Hot boxes: Early sowing of vegetables
What is a hot bed? What kind of vegetables can I grow on a hot bed? Are there any drawbacks?
What is a hot bed?
Hot beds were very popular in Victorian times. Once set up, they can be used to grow salad crops in winter, get a head-start on seed sowing in the spring (by up to a month), and for growing melons and any of the cucurbitaceae family in the summer. A hot bed provides bottom heat, using manure rather than electricity as the heat source, thus speeding up plant growth of seedlings and tender plants.
- The heat source: Fresh strawy manure - in a layer 60-90cm deep (after treading). As the manure breaks down, it generates heat. Tread it down well to compact it, ensuring a more even release of heat.
- The growing medium: A mixture of top soil and garden compost (ratio of 1:1) - this is placed on top of the manure in a layer 20cm-30cm thick.
The hot bed can be as deep and as wide as you want, as long as the ratio of manure to growing medium is 3:1. If you do decide to make the hot bed deeper, temperatures may rise above the optimum (24C) and plants may be scorched. It can be cooled down by adding water or leaves and garden debris to the mixture. Check temperatures regularly with a thermometer.
A hot bed can be made in a greenhouse or outdoors. Provide insulation in the form of wooden sides (4 pallets) and a cover if outside.
Leave the hot bed for a week to warm up.
There are several methods of making a hot bed.
- In a cold frame (the lid is useful for conserving the heat).

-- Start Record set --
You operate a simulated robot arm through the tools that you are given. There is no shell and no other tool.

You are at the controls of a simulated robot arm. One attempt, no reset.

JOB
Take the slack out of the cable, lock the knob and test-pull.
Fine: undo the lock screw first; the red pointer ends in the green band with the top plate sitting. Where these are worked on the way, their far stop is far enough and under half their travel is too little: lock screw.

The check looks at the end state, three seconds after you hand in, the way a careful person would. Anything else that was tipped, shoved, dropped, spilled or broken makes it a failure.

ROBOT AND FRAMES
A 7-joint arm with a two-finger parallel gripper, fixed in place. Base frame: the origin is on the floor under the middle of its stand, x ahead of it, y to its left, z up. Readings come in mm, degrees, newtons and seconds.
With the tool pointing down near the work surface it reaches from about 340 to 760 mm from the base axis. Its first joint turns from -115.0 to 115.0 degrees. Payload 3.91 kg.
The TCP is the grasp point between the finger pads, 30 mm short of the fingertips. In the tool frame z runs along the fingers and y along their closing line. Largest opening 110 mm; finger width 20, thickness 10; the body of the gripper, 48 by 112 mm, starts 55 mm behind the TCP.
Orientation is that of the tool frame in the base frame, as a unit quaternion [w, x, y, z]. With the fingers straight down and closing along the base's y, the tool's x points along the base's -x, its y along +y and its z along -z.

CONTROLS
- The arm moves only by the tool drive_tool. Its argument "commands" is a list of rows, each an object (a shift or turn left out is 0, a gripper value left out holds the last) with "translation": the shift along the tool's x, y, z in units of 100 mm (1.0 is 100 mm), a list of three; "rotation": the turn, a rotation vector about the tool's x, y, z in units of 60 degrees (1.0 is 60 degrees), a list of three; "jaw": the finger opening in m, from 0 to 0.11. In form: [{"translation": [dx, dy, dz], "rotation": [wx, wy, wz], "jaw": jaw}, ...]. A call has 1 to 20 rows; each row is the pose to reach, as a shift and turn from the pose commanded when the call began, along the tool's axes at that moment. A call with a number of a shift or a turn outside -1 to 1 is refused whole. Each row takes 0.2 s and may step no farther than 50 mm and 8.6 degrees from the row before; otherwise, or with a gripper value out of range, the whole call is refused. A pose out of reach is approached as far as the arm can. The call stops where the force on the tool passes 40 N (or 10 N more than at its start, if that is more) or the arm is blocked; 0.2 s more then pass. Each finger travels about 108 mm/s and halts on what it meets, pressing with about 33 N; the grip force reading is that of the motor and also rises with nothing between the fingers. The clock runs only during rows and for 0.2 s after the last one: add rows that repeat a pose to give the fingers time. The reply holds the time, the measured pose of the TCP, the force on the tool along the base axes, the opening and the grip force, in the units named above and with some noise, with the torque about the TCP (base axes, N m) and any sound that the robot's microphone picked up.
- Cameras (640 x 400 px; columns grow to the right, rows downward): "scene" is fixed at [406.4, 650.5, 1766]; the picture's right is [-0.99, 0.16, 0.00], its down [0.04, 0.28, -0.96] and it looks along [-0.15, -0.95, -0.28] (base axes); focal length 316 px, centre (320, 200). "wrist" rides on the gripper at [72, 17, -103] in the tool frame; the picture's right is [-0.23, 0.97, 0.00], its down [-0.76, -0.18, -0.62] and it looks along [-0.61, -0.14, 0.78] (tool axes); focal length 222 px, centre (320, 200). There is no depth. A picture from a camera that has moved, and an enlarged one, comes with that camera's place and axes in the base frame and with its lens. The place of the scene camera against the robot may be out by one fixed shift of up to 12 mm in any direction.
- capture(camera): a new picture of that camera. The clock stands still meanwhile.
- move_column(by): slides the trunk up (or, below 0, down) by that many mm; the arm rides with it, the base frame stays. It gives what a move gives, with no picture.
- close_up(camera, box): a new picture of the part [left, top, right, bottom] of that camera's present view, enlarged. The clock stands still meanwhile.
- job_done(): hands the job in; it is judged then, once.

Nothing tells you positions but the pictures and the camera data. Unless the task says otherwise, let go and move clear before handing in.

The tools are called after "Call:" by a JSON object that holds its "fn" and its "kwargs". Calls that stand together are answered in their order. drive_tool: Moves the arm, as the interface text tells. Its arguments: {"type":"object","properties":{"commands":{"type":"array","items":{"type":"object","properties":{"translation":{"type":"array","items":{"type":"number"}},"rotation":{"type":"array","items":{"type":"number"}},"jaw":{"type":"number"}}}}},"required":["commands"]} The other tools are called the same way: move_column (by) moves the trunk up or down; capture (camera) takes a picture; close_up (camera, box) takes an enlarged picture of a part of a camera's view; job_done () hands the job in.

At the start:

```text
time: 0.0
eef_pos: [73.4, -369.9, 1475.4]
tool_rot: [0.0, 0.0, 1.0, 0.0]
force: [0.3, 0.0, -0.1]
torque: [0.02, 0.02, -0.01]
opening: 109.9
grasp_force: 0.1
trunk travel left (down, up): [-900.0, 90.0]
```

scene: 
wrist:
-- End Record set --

- In a pit, 60cm (24in) deep.
- Stakes and 4 pallets on the ground to keep the materials and heat in (see drawing).
- In a greenhouse.
What can I sow?
Seed can be sown direct in the soil layer, or in trays placed on top. After building your hot bed in January, small seeded crops like salad and radish can be directly sown on a well-worked fine tilth. A head start can be made by sowing trays of peas, beans, turnip and autumn cauliflower for transplanting outside. Courgettes and marrows can be directly planted in to the bed April/May. Experiment with different organic crops and tell us how you get on.
As a hotbed will only last for up to 2 months - contents will have to be removed and replaced with fresh materials. However, the material on top will be well decomposed and can be used directly on the garden in the spring. The bottom layers may have to be composted again to mature.